How To Help Toddlers Transition From Two Naps To One
As your little one grows, his sleep patterns will undergo a change. Learn how to help your child as he transitions from two naps to one.
By Dr Suruchi Goyal Agarwal
Timely nap is vital for small children, as it ensures rest and aids development and growth. As a mother, you may have worked hard to create a perfect timetable for your baby and ensured she was getting adequate sleep. However, this routine is subject to change every few months. As the baby grows older, her requirement for napping reduces. At times, this can be challenging for you, as you have to keep altering your schedule and that of the baby, according to the changing body clock of the little one.

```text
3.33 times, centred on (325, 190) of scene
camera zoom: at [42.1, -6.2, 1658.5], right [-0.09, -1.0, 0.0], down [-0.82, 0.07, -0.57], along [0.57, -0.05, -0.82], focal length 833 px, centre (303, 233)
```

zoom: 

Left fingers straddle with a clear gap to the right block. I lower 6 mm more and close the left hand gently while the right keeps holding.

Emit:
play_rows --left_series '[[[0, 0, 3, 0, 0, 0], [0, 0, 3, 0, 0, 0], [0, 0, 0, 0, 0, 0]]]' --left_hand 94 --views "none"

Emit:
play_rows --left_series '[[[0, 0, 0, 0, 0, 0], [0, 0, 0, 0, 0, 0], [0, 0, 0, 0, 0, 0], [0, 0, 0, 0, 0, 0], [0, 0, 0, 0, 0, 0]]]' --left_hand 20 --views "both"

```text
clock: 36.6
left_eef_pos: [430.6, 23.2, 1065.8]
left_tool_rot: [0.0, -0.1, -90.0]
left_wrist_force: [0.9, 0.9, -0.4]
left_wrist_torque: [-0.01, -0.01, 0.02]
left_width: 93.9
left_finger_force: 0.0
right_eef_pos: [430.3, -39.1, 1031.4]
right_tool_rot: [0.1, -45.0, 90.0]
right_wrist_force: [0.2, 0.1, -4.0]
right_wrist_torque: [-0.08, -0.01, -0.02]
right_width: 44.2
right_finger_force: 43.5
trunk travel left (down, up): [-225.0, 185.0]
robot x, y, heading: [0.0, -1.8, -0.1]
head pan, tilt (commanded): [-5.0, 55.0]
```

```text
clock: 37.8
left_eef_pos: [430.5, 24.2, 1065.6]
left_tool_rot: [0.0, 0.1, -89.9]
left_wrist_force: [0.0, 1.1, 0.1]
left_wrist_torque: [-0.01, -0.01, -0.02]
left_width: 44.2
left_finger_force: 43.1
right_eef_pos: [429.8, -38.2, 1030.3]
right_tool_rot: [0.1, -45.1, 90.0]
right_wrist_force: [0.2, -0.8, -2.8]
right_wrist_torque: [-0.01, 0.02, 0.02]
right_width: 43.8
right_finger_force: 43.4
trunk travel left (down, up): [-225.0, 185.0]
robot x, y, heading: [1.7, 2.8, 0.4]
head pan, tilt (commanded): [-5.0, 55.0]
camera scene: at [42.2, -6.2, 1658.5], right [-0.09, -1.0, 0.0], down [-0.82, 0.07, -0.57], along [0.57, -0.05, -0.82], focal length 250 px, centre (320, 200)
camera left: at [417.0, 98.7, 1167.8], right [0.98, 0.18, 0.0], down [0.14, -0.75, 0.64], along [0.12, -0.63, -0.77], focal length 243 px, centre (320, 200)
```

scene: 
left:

The first few years of a child’s life, from birth till toddler-hood, are full of changes. These changes may result in altered sleep patterns for your child. Therefore, it is important to make proper schedules and necessary arrangements to ensure your child sleeps for the required number of hours.
How to know if a nap transition is needed
Sometimes, it can be difficult to understand that your child’s nap transition is approaching. Below are a few signs that you can look out for:
- Your baby starts refusing to take naps: You may notice that your child becomes extremely active in the afternoons and refuses to nap, especially when he was perfectly okay with it the previous day.
- Nap schedules get distorted: Instead of sleeping according to the schedule that parents have made for them, some children do exactly the opposite.
- Nap times are shorter: If your baby starts sleeping for shorter intervals of time than he was used to, it could be a sign that a nap in the day needs to be dropped.
Sleep schedule for your child according to various age groups
Below 9 months: It depends on the eating and feeding schedules of the baby.
9–15 months: Children in this age group require at least 14 hours of sleep. Although a lot of parents believe that these naps can be reduced to one from two, the average age to do that is usually 15–18 months.
18 months–4 years: Children in this age group need to sleep for 13 hours. For any sleep transition, parents should give at least two weeks for the child to adjust to the new food and sleep timings.
Understanding sleep schedule of toddlers
At this age, children should ideally go to bed early at night and wake up at around 7:30 a.m. for a good breakfast. They can take a nap for about an hour around 11:00 a.m.–12:00 noon, just before lunch. After this, they should be awake throughout the day.
A lot of parents let their children take a nap between 2:30 p.m. and 4:00 p.m. Instead of this, parents can engage their children in different outdoor activities. You should avoid indoor activities at this time, as children may get bored or cranky, and would eventually fall asleep. It’s important to keep them active during this period. If the sun is too hot, you can opt for indoor play areas that will offer scope for physical exercise.
Initially, the children may fall asleep between 5:30 p.m. and 6:00 p.m. You can always look at changing this nap time slowly and steadily. These transitions usually take about two weeks to happen. For children who sleep right after lunch, parents should try to wake them early or let them take half an hour naps in the afternoon. Slowly you can change this habit and engage them in fun activities.
By the time the child turns three or four years of age, parents should make it a point to cut down on afternoon naps.
A few tips to help you understand how to transition children from two naps to one:
- Engage them in outdoor activities. If it is hot, you can opt for indoor play areas.
- Indoor activities, which keep children engaged, like hand painting sessions or messy activities, can be encouraged.
- ‘Early to bed and early to rise’, should be your motto. Toddlers need about 12–13 hours of sleep through the day. If they sleep from 7:30 p.m. to 7: 30 a.m., they will be ready for a nap by 11:00 a.m. and will not sleep around 2:00 p.m.
- If toddlers sleep at 10:00 p.m., they will wake up at 10:00 a.m. and then they will feel sleepy by 2:00 p.m. Hence try to avoid this.
- Opt for an early afternoon nap from 11:00 a.m. to 12:00 noon, just before lunch.
- Remember, transitions take about two weeks and they should be done slowly.
If the transition is done slowly, the child won’t be cranky or suffer from any health problems. Also, the meals are not affected, as parents can fix the mealtimes during these transitions. There is no adverse effect on the child, as she gets into an excellent routine. Parents should not panic if the child is not following the routine initially. She will slowly get used to it.
The author is a Consultant - Pediatrics and Pediatric Endocrinology, Columbia Asia Hospital, Bengaluru.